Soccombiamo così all’entità del dissesto che interessa i nostri beni culturali
e il paesaggio da tutelare. Già
perché, la Rocca di Montemurlo, o meglio la “curte et castello” riedificata nel 1066 dai conti Guidi su
precedenti fortilizi etrusco-bizantini, rappresenta l’identità stessa del Mons di Murlo, se è vero che proprio da murulus deriverebbe il toponimo Murlo,
quindi luogo eponimo delle mura castellane. Il castello segna comunque la
nascita di una comunità che si svilupperà dal XII sec. proprio ai suoi piedi,
lungo l’asse della via imperiale romana, conosciuta come Clodia Nova,
tracciante dell’antica via etrusca, dove fu ritrovato il famoso cippo di
Montemurlo. Appare quindi del
tutto evidente che la denuncia dei cittadini riguarda un “bene culturale”, e
non una testimonianza minore, ovvero una risorsa primaria che appartiene a
tutti, ed in primo luogo alla comunità che la custodisce e che, con vero senso
civico, segnala oggi lo stato di degrado e la grande precarietà delle
condizioni. Come sempre accade in questi casi ci sarà qualcuno, amico del
giaguaro, che potrà obiettare che ci sono cose più importanti alle quali
prestare attenzione: del resto cadono le mura di Pompei, le mura Aureliane a
Roma, ed anche alle nostre latitudini si sgretolano le cortine di antiche
torri, di bastioni, di castelli che cedono sono il peso degli anni e
dell’incuria. La lista è lunga, tanto che lo speciale bollettino dei crolli si arricchisce
quotidianamente di nuovi episodi, non altrettanto “fortunati” come la Rocca segnalata
dai cittadini montemurlesi. D’altronde, come si è potuto constare non una, ma
10, 100, 1000 volte trattandosi di un bene culturale che appartiene a tutti,
finisce ai fini della salvaguardia per non appartenere a nessuno. La perdita, o
il rischio di una perdita ancor maggiore, è in realtà grave e grandissimo il
danno procurato se consideriamo che l’autenticità di un monumento
architettonico vive nella sua stessa originaria natura costruttiva e materica
che, una volta compromessa, non potrà mai essere rinnovata o sostituita.
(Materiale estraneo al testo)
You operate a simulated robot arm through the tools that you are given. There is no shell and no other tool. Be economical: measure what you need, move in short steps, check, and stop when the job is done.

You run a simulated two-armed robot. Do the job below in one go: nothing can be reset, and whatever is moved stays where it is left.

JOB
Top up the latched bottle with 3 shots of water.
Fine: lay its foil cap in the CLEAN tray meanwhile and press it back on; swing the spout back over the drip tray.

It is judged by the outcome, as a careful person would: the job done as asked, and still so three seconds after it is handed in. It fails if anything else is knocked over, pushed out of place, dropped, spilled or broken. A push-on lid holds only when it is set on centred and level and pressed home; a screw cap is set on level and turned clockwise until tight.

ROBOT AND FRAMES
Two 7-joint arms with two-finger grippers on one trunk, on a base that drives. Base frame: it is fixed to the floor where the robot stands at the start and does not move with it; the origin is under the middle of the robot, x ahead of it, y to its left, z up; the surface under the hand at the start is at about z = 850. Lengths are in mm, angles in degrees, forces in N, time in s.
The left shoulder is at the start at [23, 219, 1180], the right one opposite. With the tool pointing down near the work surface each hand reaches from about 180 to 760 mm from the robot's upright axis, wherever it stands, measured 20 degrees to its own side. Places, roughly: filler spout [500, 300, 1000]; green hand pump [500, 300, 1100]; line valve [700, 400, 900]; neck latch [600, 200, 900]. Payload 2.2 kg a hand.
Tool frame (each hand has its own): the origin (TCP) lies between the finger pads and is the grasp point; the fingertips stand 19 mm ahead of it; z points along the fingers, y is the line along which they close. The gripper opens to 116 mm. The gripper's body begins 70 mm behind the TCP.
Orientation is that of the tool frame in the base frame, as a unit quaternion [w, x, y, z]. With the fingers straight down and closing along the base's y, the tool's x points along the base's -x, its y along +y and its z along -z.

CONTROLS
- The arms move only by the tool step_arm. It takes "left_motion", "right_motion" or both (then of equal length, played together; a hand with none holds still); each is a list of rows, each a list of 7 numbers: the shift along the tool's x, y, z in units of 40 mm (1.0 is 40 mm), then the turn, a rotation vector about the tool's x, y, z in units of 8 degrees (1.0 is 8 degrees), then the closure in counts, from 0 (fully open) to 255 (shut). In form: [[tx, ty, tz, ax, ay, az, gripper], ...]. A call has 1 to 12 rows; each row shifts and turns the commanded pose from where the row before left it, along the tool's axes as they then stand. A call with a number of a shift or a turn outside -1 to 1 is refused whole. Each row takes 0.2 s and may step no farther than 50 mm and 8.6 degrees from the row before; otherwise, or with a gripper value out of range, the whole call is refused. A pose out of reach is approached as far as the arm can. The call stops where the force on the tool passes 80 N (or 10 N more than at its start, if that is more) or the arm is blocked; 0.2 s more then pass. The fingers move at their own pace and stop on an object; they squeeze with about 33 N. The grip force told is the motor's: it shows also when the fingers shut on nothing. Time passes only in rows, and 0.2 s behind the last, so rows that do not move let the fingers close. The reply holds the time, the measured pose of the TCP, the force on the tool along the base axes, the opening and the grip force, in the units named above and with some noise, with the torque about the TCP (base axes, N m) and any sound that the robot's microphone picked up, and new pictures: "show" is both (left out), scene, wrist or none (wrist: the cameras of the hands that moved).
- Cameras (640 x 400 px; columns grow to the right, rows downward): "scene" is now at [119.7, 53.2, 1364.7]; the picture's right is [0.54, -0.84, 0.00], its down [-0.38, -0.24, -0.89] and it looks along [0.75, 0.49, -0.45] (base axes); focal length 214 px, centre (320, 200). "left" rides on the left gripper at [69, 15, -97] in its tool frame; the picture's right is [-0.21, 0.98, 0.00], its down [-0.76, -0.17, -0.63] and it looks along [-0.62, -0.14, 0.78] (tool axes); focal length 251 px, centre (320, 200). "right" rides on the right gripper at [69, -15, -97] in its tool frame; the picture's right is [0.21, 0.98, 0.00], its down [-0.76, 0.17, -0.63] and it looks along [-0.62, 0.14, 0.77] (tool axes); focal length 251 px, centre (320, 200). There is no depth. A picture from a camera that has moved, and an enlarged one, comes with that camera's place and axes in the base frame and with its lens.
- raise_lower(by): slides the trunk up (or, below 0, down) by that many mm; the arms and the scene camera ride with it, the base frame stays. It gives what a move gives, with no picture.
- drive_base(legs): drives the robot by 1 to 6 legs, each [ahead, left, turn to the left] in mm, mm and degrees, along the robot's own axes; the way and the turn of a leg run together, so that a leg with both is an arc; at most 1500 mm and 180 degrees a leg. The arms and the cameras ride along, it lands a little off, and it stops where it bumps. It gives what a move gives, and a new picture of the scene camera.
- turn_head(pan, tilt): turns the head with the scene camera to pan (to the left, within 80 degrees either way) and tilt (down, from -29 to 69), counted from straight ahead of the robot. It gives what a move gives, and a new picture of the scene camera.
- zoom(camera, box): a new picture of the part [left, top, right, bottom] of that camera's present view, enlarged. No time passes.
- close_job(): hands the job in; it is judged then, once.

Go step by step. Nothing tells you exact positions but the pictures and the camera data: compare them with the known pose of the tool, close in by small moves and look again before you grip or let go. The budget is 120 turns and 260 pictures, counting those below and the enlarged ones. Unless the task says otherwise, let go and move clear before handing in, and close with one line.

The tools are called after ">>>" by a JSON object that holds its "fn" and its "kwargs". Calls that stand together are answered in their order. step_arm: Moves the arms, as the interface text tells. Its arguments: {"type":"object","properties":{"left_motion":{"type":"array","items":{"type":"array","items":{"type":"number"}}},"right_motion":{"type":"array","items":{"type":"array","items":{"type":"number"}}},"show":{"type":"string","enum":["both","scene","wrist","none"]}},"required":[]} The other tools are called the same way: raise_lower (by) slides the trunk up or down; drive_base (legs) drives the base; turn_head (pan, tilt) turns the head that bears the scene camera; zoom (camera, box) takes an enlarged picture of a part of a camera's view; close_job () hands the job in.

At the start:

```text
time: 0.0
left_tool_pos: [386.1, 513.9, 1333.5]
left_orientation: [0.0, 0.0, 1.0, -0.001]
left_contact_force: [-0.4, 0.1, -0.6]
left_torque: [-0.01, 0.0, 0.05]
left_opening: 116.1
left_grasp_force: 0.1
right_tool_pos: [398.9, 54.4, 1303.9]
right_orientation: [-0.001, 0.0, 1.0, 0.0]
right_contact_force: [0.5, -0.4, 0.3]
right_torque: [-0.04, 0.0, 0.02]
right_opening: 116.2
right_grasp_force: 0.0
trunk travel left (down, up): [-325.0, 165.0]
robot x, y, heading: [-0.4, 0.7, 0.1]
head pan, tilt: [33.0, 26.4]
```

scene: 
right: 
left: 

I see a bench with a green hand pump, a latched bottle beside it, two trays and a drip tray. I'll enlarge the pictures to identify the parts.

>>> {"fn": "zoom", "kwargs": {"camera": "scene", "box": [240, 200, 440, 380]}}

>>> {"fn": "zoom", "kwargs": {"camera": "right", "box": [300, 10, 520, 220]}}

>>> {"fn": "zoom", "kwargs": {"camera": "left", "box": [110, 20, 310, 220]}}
Teniamoci cari questi nostri
preziosi avanzi di storia, curiamoli amorevolmente perché rappresentano la
ricchezza più grande che abbiamo ereditato dal passato, la cui bellezza deriva
proprio dallo loro storia. Lo Stradano, sul finire del XVI sec., dipinse in
affresco il Castello di Montemurlo come un’icona castellare di grandissimo
rilievo, già menzionata come
“superba roccaforte, cinta da due cerchia di mura e munita di torri e un
corridoio fortificato”. A pieno
titolo dunque, questa rocca è stata inserita tra le meraviglie italiane e non
vorremmo mai vederla in futuro rappresentata solo in cartoline d’epoca che ne
ricordano l’antico assetto ormai perduto. Chi deve intervenire lo faccia, e lo
faccia presto, semmai chiedendo aiuto alla stessa comunità insediata, ai
giovani che frequentano le università che possono studiare il caso e elaborare
idee, creando semmai opportunità di ricerca ed occasioni formative, le
amministrazioni pubbliche dimostrino altresì di investire sulla conservazione
con continuità e passione.
Non riduciamo la Rocca ad ennesima
icona del dissesto italico.
(1) Professore
Associato di Restauro Architettonico (Università degli Studi di Firenze)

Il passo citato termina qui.